Texas State Board of Medical Examiners v. Watt

287 S.W.2d 559 | Tex. App. | 1956

287 S.W.2d 559 (1956)

TEXAS STATE BOARD OF MEDICAL EXAMINERS, Appellant,
v.
Dr. Donald WATT, D. O., Appellee.

No. 15113.

Court of Civil Appeals of Texas, Dallas.

February 17, 1956.

Henry Wade, Dist. Atty., and Julien C. Hyer and J. J. Fagan, Asst. Dist. Attys., Dallas, for appellant.

Martin & Bailey, Dallas, for appellee.

DIXON, Chief Justice.

This is an appeal from a temporary injunction which has the effect, pending trial in the District Court, of staying a decision of the Texas State Board of Medical Examiners cancelling the license of Dr. Donald O. Watt.
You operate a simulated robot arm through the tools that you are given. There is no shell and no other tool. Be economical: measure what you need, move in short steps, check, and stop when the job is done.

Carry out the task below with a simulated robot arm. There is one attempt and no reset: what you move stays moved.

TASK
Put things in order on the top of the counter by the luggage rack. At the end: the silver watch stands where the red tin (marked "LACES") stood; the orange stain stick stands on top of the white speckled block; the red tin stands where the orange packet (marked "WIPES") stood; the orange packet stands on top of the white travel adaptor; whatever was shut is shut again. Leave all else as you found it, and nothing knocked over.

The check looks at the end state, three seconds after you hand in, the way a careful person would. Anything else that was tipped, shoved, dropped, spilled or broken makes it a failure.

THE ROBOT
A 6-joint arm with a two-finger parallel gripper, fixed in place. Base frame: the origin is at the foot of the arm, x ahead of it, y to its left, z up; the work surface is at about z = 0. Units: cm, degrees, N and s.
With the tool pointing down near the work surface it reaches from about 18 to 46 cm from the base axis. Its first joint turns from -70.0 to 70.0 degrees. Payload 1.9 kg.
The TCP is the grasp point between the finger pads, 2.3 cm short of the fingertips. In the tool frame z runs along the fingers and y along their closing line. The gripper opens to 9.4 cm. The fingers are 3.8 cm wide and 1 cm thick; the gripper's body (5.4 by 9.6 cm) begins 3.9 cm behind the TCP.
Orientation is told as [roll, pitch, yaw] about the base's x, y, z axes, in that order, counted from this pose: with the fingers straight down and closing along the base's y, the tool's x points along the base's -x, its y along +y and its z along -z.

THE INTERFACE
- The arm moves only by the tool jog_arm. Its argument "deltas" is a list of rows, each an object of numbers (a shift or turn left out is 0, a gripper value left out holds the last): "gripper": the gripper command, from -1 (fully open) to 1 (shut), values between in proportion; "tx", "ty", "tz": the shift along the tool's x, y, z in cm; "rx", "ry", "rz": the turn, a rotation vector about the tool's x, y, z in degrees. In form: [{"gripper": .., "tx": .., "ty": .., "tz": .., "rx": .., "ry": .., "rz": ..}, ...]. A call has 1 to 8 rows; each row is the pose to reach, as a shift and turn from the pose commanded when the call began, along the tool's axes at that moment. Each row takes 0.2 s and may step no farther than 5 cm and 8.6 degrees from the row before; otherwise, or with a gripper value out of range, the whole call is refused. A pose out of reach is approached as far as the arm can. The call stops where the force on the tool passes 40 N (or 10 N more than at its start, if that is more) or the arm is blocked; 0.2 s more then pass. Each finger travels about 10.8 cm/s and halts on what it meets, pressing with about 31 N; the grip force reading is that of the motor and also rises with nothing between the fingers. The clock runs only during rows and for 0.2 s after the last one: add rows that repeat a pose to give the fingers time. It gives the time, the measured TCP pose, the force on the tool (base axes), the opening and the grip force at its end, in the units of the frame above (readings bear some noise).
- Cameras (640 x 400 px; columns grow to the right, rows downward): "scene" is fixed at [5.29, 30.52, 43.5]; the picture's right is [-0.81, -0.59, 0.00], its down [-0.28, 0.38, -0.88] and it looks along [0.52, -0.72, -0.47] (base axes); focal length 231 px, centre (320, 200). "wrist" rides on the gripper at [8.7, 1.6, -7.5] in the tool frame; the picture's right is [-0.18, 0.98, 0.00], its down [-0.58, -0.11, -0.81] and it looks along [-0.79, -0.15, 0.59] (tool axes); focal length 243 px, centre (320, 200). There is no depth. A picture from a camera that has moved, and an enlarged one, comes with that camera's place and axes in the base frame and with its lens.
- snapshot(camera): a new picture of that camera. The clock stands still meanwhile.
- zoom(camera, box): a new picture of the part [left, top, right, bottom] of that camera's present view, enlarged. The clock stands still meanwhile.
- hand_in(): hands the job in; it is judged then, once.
The order of the Board was entered November 7, 1955. Thereafter within twenty days Dr. Watt filed in the District Court an appeal from the Board's decision pursuant to art. 4506, Vernon's Ann.Civ.St. as amended in 1953. On November 15, 1955, upon application of Dr. Watt and after a hearing at which testimony was heard, the trial court granted the temporary injunction of which appellant complains.

Appellant says that the granting of the order was error for two reasons: (1) The filing of the appeal had the legal effect of staying the Board's decision without the necessity of an injunction; and (2) appellant's attorneys stated in open court that they would not try to enforce the Board's order pending trial on the merits, hence the injunction was unnecessary.

*560 We are unable to agree with appellant that the filing of the appeal had the effect as a matter of law of suspending enforcement of the Board's order. Here is what the statute says: "Any person whose license to practice medicine has been cancelled, revoked or suspended by the Board may, within twenty (20) days after the making and entering of such order, take an appeal to any of the district courts in the county of his residence, but the decision of the Board shall not be enjoined or stayed except on application to such district court after notice to the Board. The proceeding on appeal shall be a trial de novo, as such term is commonly used and intended in an appeal from the justice court to the county court * * *." (Emphasis supplied.)

Apparently appellant bases its contention on the provision in the statute which says that the trial in the District Court shall be de novo as that term is used in referring to trials in the County Court of cases appealed from the Justice Court. But this provision must be construed together with and, if possible, in harmony with the preceding provision, which we emphasized in the above quotation from the escape the conclusion that the language of the statute means that enforcement of the Board's order is not suspended pending trial of the case in District Court unless the court issues its injunction or stay order.

The cases cited by appellant are not in point. Some of them refer to decisions of other administrative boards, such as the Department of Public Safety's decision suspending a driver's license, in which case the statute expressly provides "and his license shall not be suspended pending the appeal." Art. 6687b, sec. 31. Others of appellant's cited cases have to do with instances where injunctive relief was sought before the administrative board had held a hearing or taken any action, as was the case in State Board of Barber Examiners v. Comer, Tex.Civ.App., 109 S.W.2d 1012. Appellant has not cited us to an instance and we know of none in which a statute such as we have here has been interpreted to mean that enforcement of the order is automatically stayed by the perfecting of an appeal to the District Court.

We are also unable to agree with appellant that it was error for the court to grant a temporary injunction because appellant's attorneys had stated in open court that they would not attempt to enforce the Board's order pending trial in the District Court. The attorneys who made the promise are known to us to be persons of unquestioned honesty, who practice their profession on a high ethical plane. But do they have authority to bind their client, in this case the State of Texas, from enforcing an order which has not been suspended or stayed? It is our opinion that under our law their promise in the instant case, no matter how sincere, may not properly be made a ground for denying appellee the injunction. Garrett v. Rose, Tex.Civ.App., 161 S.W.2d 893; Hawks v. Yancey, Tex. Civ.App., 265 S.W. 233.

No doubt appellant's attorneys would keep their promise so far as they might be able. But what if other law enforcement officers, who had made no such promise, were to take over responsibility in the case? And what if appellee were to attempt to practice in some other county where the officials might not know of the promise, or might not feel bound by it?

We overrule appellant's three points on appeal.

The judgment of the trial court is affirmed.